## PROVIDED MATERIAL
## Start
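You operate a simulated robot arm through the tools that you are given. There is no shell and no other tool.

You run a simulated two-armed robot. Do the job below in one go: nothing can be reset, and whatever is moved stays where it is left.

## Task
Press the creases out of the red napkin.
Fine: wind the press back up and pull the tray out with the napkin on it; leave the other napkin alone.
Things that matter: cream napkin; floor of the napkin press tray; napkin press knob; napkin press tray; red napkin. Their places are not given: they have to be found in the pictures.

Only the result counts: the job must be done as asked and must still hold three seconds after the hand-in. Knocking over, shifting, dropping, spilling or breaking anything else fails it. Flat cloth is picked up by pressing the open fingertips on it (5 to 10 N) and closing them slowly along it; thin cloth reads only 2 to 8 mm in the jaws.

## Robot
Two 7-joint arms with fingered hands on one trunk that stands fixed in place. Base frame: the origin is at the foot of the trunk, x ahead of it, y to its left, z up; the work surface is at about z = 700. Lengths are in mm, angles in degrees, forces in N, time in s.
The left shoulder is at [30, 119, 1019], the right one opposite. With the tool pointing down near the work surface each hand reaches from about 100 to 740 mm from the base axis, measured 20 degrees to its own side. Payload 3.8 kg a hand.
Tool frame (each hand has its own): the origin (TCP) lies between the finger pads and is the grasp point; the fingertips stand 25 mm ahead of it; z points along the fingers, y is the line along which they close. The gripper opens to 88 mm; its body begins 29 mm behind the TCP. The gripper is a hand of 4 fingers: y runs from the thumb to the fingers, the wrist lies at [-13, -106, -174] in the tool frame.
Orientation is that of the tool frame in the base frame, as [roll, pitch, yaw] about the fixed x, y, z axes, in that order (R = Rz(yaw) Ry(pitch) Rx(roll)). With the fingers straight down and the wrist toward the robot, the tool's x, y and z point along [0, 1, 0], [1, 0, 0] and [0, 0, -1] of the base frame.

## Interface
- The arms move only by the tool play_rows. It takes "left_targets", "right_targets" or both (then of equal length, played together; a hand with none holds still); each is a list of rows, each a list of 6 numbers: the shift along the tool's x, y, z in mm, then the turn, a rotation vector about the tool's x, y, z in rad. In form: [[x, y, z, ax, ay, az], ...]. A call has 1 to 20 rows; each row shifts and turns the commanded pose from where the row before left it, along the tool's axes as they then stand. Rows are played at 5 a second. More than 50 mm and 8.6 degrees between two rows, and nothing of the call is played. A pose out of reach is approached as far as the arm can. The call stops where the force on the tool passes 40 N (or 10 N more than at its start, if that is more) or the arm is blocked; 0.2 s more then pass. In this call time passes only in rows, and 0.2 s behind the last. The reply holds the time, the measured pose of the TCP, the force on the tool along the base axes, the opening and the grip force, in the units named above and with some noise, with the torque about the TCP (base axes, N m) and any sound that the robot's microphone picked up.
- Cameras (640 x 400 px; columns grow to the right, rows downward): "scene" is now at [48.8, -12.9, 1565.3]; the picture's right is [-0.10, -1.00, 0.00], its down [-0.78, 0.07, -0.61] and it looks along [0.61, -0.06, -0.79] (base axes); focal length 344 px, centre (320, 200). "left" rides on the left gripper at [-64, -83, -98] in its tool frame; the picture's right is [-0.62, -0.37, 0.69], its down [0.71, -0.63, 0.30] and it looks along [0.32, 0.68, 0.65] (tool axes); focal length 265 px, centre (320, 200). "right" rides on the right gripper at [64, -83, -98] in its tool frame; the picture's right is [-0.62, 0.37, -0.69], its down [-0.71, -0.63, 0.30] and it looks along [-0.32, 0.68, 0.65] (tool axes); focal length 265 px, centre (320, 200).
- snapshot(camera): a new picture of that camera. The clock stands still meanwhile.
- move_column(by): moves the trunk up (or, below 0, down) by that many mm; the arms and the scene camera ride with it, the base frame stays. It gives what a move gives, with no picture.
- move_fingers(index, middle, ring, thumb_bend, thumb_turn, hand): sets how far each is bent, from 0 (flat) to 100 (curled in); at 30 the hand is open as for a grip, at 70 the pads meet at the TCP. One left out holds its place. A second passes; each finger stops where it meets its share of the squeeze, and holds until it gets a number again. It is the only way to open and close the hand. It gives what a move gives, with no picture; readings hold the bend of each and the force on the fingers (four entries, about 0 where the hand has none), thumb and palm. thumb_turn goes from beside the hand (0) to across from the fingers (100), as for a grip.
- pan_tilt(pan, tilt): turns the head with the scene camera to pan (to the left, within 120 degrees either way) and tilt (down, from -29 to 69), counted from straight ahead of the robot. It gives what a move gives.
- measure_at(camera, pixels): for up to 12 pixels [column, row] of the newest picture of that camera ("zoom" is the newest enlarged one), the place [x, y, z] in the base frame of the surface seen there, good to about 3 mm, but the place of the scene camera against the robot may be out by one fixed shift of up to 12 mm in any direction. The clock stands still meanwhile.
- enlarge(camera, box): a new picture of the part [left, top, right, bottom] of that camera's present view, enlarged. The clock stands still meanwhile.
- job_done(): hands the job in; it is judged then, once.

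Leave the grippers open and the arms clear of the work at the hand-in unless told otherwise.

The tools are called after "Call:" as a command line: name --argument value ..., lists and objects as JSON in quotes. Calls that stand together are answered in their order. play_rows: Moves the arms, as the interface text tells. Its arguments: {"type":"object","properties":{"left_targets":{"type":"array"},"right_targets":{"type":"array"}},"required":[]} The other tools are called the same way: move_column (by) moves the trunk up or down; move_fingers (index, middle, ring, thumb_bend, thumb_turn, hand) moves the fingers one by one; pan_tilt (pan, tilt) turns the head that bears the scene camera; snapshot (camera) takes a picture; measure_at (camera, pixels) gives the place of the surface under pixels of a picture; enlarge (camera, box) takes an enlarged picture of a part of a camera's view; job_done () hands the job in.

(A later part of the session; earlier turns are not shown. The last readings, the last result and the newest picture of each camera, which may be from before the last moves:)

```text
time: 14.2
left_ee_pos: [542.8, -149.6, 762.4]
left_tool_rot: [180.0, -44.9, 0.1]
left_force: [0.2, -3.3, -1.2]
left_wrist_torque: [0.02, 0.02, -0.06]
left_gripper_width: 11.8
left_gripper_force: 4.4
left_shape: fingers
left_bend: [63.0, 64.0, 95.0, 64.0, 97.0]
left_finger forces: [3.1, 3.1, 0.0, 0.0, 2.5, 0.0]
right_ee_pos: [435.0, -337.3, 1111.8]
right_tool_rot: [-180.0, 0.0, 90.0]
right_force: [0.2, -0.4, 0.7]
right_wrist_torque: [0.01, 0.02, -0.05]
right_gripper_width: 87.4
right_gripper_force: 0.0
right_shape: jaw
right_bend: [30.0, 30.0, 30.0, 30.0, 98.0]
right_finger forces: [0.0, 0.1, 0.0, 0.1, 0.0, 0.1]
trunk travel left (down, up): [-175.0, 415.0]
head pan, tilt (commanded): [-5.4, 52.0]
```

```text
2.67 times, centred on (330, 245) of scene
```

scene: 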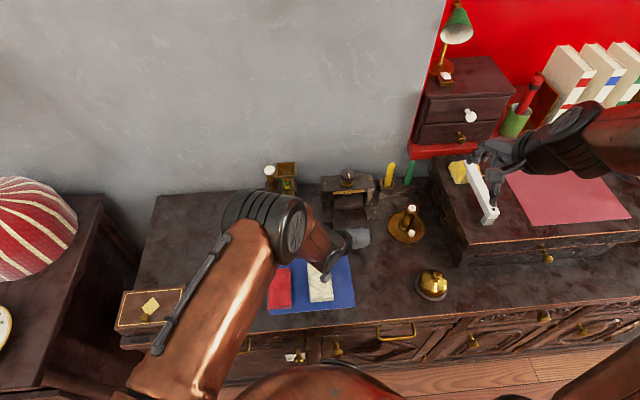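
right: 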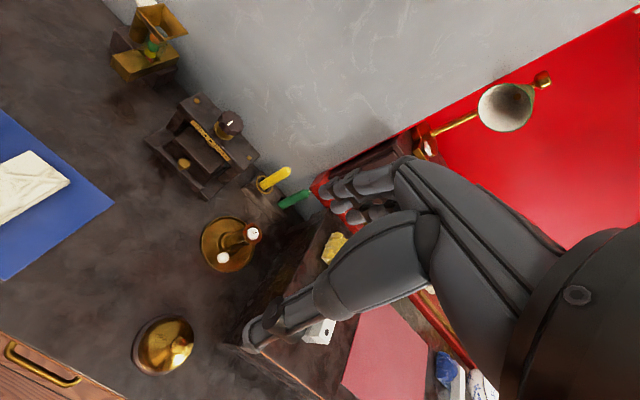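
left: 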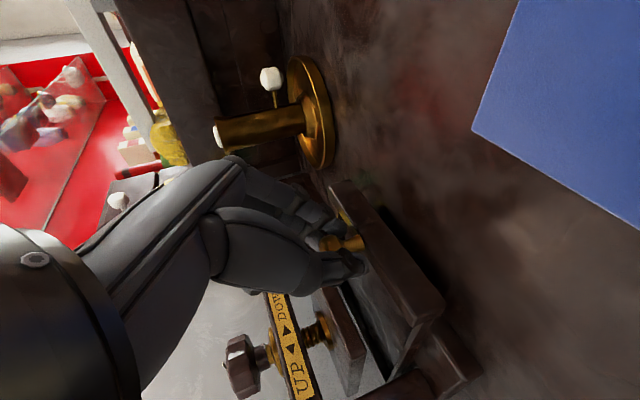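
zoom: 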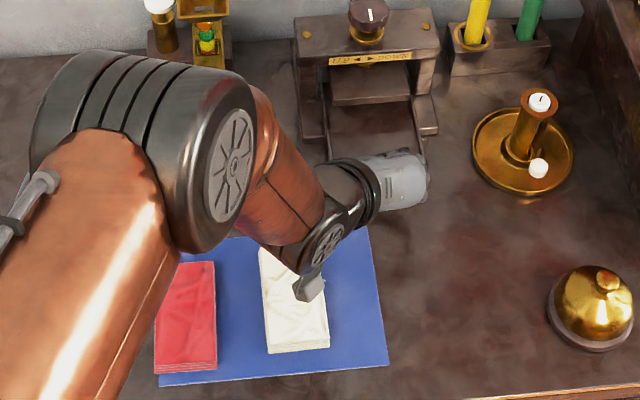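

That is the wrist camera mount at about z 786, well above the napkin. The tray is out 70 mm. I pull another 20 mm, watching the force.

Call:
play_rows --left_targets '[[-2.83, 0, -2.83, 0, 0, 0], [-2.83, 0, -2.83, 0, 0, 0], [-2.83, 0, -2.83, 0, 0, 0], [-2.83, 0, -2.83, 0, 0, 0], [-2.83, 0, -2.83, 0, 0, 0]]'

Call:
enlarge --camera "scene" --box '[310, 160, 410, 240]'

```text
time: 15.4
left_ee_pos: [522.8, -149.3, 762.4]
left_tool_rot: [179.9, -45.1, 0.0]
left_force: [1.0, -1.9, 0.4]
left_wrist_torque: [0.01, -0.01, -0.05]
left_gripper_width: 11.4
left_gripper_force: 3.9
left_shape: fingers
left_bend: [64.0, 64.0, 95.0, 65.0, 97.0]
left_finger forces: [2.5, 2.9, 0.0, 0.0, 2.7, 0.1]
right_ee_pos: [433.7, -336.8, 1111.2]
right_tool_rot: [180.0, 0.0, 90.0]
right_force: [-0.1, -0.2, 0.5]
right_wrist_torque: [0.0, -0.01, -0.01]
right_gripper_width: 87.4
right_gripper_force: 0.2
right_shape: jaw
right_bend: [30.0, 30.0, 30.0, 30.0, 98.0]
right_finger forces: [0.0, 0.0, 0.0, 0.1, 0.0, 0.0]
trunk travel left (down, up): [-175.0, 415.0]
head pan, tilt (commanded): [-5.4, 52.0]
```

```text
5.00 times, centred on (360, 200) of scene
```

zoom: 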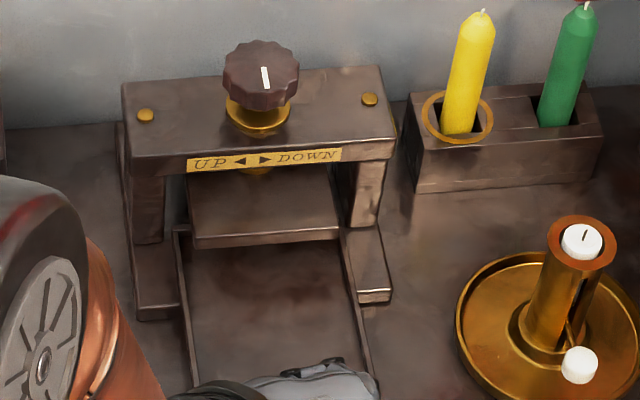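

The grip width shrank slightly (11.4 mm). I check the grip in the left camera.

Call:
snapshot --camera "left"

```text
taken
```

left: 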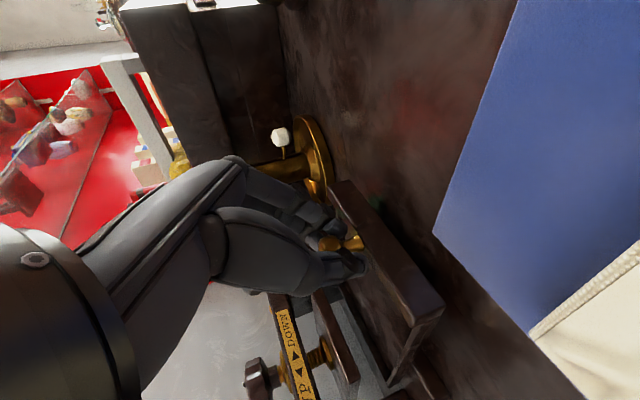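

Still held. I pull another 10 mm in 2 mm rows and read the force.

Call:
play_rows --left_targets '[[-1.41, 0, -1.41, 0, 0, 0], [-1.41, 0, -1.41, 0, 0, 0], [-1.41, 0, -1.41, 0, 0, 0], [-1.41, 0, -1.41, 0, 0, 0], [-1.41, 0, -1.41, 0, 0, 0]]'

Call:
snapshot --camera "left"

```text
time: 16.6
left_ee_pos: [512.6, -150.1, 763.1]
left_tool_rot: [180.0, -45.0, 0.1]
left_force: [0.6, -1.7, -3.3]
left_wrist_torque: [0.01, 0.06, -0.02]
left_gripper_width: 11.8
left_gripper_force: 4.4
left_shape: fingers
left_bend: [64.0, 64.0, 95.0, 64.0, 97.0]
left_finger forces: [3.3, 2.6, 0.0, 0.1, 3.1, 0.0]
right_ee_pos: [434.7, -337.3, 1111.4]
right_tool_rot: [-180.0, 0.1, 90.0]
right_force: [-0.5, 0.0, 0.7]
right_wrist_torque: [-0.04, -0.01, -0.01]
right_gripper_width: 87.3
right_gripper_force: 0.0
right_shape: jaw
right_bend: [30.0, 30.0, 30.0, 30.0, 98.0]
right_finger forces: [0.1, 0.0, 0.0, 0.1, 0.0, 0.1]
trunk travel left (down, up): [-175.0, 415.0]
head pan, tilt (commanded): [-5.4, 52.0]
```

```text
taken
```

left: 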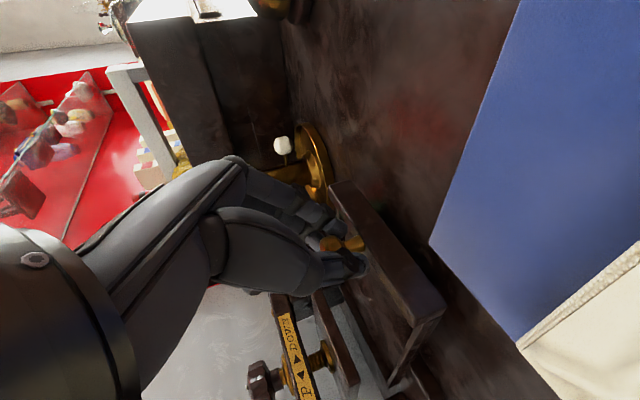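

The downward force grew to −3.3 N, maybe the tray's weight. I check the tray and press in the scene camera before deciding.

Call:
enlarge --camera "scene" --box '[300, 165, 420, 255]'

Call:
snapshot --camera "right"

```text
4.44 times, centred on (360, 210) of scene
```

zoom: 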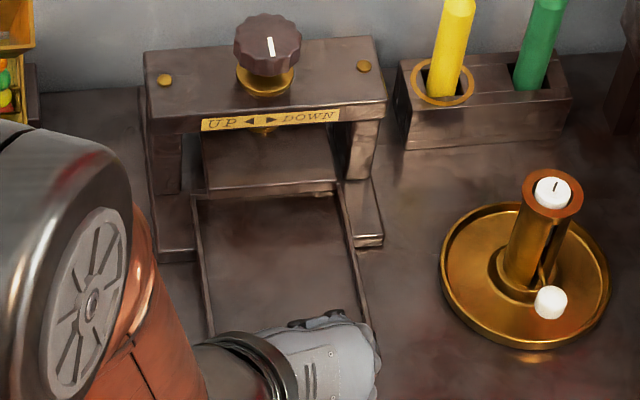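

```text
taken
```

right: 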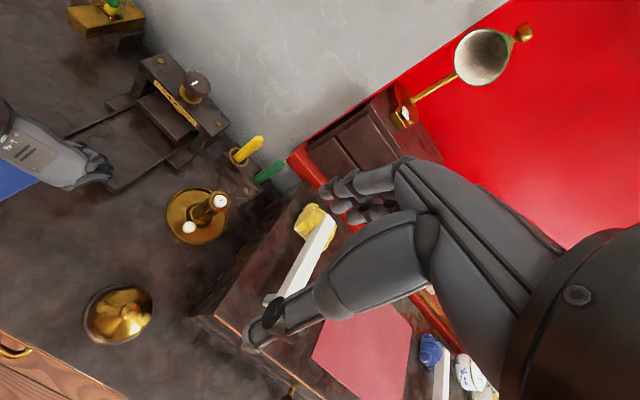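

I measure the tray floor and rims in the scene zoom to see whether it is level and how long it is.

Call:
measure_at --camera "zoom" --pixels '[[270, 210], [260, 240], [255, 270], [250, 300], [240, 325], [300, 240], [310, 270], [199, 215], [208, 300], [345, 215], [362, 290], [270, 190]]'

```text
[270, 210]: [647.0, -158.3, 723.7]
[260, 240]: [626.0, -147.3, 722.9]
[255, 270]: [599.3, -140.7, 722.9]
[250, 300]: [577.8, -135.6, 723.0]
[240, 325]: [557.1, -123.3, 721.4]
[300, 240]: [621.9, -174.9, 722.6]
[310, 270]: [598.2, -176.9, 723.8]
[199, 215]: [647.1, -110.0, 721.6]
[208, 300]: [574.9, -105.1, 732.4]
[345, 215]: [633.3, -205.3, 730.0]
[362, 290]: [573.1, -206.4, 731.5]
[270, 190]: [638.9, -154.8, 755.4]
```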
## End
## SELECTED EXCERPT
## Start
La política como servicio público
Don José María Marco es doctor en Filología Española y profesor de
Literatura y de Lengua y Cultura Españolas en la Universidad Pontificia
Comillas, de Madrid
En nuestros tiempos, la consideración de la política como servicio público
está desprestigiada. Maquiavelo inauguró la modernidad, identificando el
ejercicio de la política como el arte de mantenerse en el poder, una técnica
ajena a cualquier valoración moral de los objetivos perseguidos por la
acción política. Después, algunos grandes pensadores de la Ilustración
escindieron al ser humano de la naturaleza. Con ese gesto, dieron un paso
más allá del que había dado Maquiavelo: el bien no existe fuera de la
voluntad del hombre, es el hombre mismo quien tiene capacidad de decidir lo
que es el bien, en función de la razón, que guiará –confiaban– sus intereses
y su juicio. El siglo XX llevó hasta el final la premisa moderna: el hombre
decidirá por su cuenta lo que es el bien y el mal; nada le impedirá afirmar
que su acción puede dar por terminada tan molesta distinción. El
relativismo, templado por la razón, acabó con la razón puesta al servicio
del nihilismo absoluto. Sabemos el resultado: los centenares de millones de
muertos, la destrucción, el sufrimiento y la abolición, que a punto estuvo
de ser definitiva, de la civilización a cargo del totalitarismo.
Todo esto parecerá un poco exagerado, por no decir apocalíptico, a la luz
del título de este artículo.
Efectivamente, hoy en día la política ha caído muy bajo en nuestra
consideración, y otro tanto ha ocurrido con quienes la ejercen. La enorme
proyección pública de la que gozan los políticos parece desacreditarlos aún
más. Suelen aparecer en los últimos puestos en cuanto a la confianza que
suscitan entre la gente. La profesionalización de la política ha llevado a
considerar al político un hombre que antepone sus intereses personales para
mantenerse en el poder a cualquier otra idea o proyecto. En el mejor de los
casos, los políticos representan intereses de sectores sociales más o menos
amplios, articulados en partidos que se parecen a las antiguas facciones,
enfrentadas en función de objetivos que todo el mundo juzgaba –con razón–
ajenos al interés público. No hay gesto ni movimiento político que no sea
interpretado exclusivamente en función del interés del político o de sus
representados. Cuanto más altos sean los fines que invoque el político, más
desconfiamos de él. Si habla de sacrificio, de moral o se atreve a invocar a
Dios, suscitará el escándalo o la burla.
## End
## WORK INSTRUCTIONS
Write what comes next in the selected excerpt.

## WRITTEN RESPONSE
Llegados a este punto, en el que reina el más puro maquiavelismo, es decir,
la consideración exclusiva de los medios sin referencia a ningún bien de
índole superior y objetivo, ¿es posible restaurar la dignidad de la
política, devolviéndole su naturaleza de acción al servicio del bien
público? Creo que sí, aunque, como la degradación ha llegado tan lejos,
deberíamos plantearnos objetivos concretos y relativamente sencillos.
La democracia, que tan corruptora pareció a muchos de quienes describieron
los orígenes de la actual situación, nos proporciona instrumentos valiosos
para exigir de los políticos algunas cosas: primero, que elaboren un
programa claro e inteligible basado en una visión articulada de lo que
consideran el bien público; segundo, que sean leales a ese programa en su
acción política; tercero, que en su conducta personal se atengan a los
presupuestos morales en los que necesariamente ha de basarse su propuesta
política; cuarto, que no mientan en el ejercicio de su cargo.
Se dirá que exigencias como éstas suponen la existencia de un consenso
previo sobre el bien público, que reposa a su vez sobre un consenso moral
inexistente en nuestro tiempo. Es cierto, pero eso no debe llevar a la
parálisis. Es necesario actuar como si ese consenso existiera, o al menos
como si fuera posible. Si pensamos que el bien y la verdad existen
objetivamente, fuera de nosotros mismos, debemos actuar en consecuencia, sin
miedo a lo que una parte tal vez mayoritaria de la sociedad en la que
vivimos piense al respecto.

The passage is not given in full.